* Request
Return the lines from the one that contains "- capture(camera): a" through the one that contains "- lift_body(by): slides", both included, exactly as written and with nothing added.
╭─ Data shown
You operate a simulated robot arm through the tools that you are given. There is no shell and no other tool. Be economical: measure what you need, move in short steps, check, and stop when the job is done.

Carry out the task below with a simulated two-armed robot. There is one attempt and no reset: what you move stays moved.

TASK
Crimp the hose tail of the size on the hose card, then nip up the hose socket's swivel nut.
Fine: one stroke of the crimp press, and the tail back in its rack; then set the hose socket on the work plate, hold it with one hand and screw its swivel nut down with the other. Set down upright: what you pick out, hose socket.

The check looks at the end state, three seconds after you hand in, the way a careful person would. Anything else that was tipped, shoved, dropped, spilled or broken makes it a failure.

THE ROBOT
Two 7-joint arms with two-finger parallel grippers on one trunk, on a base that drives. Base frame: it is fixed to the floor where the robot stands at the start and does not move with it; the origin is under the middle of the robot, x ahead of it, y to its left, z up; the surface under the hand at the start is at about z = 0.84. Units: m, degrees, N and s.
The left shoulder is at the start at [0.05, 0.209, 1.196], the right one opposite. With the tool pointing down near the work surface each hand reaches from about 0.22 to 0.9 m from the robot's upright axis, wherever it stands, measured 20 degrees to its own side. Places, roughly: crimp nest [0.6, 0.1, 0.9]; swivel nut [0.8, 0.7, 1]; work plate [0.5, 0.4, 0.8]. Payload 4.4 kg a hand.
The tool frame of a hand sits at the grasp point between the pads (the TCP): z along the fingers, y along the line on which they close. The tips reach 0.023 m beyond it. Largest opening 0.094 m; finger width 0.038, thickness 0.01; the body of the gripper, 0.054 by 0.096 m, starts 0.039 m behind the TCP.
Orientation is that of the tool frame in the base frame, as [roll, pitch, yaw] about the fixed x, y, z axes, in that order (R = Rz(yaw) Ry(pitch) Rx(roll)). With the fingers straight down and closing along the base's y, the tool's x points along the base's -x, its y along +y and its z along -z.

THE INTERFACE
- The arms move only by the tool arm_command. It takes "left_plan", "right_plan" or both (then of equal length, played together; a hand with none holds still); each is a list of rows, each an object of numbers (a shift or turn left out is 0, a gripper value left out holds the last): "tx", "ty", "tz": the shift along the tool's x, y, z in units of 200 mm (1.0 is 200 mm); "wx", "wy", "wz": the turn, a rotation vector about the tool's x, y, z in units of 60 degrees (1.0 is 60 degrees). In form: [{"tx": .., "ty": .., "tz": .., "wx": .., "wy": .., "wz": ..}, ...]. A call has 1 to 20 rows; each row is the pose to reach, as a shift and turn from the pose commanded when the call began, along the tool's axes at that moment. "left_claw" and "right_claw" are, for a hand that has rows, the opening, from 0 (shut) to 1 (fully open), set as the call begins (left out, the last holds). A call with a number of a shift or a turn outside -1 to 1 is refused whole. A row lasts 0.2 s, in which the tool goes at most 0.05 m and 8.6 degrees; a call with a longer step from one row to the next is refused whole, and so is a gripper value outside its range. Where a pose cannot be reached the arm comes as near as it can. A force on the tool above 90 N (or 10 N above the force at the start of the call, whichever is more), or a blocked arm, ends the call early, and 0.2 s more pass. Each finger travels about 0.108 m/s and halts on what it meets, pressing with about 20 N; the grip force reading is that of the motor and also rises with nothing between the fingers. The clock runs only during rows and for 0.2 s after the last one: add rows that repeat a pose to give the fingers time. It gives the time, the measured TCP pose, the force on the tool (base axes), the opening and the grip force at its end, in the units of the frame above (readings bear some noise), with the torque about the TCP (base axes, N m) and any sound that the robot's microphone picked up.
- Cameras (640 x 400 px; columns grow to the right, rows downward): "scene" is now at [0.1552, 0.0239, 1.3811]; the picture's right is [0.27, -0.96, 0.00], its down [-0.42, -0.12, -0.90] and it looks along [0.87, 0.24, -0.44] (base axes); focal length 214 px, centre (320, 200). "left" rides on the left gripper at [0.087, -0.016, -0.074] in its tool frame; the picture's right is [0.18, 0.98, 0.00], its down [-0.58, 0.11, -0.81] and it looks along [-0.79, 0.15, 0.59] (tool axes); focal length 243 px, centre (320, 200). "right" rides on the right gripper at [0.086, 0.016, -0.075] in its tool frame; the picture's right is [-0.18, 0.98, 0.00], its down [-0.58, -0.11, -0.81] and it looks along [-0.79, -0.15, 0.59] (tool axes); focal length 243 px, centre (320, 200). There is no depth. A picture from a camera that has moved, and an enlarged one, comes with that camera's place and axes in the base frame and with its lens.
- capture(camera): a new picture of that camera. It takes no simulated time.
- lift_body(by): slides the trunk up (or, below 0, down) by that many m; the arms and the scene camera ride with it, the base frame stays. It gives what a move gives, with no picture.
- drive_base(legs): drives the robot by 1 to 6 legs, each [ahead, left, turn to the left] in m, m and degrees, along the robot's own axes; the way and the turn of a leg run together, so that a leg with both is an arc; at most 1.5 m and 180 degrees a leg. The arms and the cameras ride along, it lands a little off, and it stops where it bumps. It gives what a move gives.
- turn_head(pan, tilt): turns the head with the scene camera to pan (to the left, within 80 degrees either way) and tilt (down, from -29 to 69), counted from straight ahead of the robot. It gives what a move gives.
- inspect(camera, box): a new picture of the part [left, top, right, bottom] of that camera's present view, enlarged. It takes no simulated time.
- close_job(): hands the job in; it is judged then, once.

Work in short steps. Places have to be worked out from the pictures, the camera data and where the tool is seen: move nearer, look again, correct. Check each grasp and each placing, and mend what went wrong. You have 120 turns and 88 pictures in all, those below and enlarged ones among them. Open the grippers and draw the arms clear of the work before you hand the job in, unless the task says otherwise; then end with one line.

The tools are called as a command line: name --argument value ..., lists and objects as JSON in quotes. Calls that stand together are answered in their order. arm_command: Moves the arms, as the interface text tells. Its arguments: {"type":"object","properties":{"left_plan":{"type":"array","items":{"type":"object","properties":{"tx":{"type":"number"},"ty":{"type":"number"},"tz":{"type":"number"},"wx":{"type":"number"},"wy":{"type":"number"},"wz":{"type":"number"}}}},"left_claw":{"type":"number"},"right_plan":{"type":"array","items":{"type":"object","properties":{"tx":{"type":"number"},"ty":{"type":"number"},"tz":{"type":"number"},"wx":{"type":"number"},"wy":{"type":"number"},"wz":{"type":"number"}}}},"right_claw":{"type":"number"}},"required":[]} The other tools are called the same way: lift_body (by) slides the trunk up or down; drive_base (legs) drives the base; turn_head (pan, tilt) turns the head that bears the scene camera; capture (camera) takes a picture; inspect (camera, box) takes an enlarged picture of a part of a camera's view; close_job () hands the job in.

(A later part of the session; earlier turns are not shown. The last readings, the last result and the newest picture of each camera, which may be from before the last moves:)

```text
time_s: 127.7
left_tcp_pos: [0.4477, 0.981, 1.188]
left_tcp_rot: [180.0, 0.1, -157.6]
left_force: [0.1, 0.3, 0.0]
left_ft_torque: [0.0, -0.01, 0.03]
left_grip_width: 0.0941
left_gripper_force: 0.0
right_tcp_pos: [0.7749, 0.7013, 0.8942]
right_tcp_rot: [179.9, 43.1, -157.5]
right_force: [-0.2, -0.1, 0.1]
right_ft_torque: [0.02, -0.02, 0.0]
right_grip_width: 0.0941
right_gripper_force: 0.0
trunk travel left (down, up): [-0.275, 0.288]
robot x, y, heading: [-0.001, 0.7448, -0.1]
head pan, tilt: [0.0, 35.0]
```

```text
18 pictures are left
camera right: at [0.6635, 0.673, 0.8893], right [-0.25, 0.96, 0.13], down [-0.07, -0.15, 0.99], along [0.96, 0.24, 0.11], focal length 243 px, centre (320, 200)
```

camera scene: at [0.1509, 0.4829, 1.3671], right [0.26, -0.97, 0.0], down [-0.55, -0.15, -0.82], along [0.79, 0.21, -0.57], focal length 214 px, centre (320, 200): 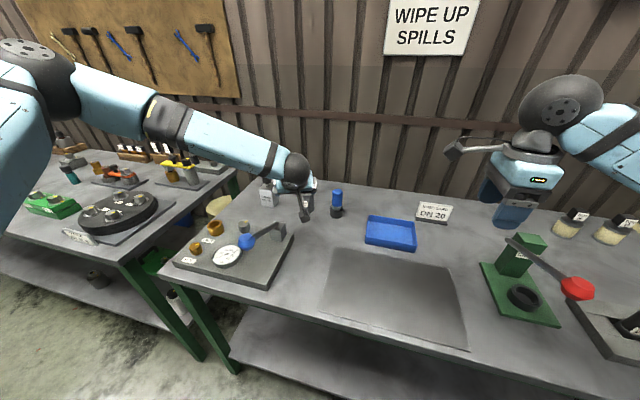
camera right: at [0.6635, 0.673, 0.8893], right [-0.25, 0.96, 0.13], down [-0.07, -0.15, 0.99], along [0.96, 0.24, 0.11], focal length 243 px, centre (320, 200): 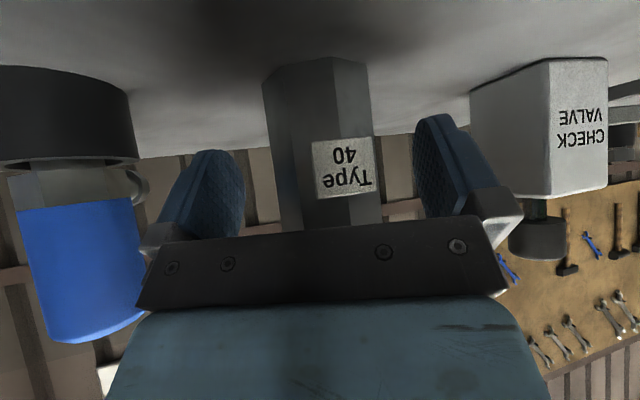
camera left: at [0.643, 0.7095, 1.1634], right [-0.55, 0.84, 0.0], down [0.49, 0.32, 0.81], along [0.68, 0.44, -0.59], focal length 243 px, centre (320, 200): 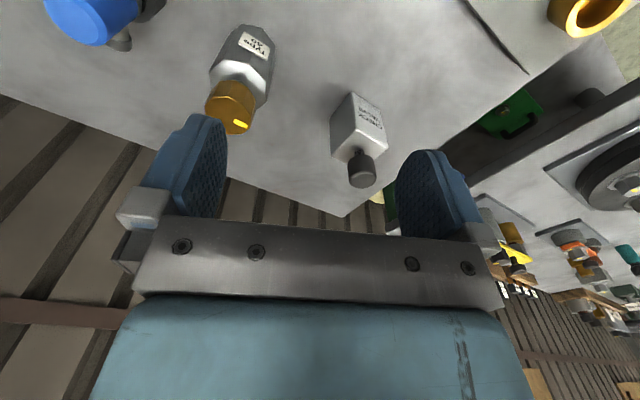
╰─
* Correct answer
- capture(camera): a new picture of that camera. It takes no simulated time.
- lift_body(by): slides the trunk up (or, below 0, down) by that many m; the arms and the scene camera ride with it, the base frame stays. It gives what a move gives, with no picture.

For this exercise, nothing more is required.